Igbo genocide: Africa’s age of pestilence

Nigeria inaugurated Africa’s current age of pestilence – starting from that dreadful mid-morning of Sunday 29 May 1966 when it embarked on the studiously-organised mass murder of its Igbo population domiciled in north Nigeria and later elsewhere in the country and subsequently expanded to Biafra. Britain, under the premiership of Harold Wilson, coordinated the genocide to “punish” the Igbo for this nation’s vanguard role in leading the campaign to terminate the British occupation during the course of the mid 1930s-October 1960. 

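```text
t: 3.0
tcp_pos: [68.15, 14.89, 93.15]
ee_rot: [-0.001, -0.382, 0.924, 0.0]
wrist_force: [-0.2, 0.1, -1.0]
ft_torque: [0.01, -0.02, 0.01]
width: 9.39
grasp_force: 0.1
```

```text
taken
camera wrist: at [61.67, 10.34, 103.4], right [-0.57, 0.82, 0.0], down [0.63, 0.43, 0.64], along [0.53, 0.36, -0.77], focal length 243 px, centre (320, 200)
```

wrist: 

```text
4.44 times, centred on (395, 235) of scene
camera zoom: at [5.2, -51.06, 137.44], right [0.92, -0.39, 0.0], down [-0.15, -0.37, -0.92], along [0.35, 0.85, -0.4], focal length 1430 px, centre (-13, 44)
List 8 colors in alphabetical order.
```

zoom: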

IN THIS foundational genocide of post-(European)conquest Africa, Anglo-Nigeria murdered 3.1 million Igbo people or 25 per cent of the Igbo population in 44 months, 29 May 1966-12 January 1970. Africa had not witnessed the unspeakable barbarity and range of such slaughtering of a people for 60 years; definitely, not since the German-organised genocide against the Herero, Nama and Berg Damara peoples of southwest Africa between 1904-1907.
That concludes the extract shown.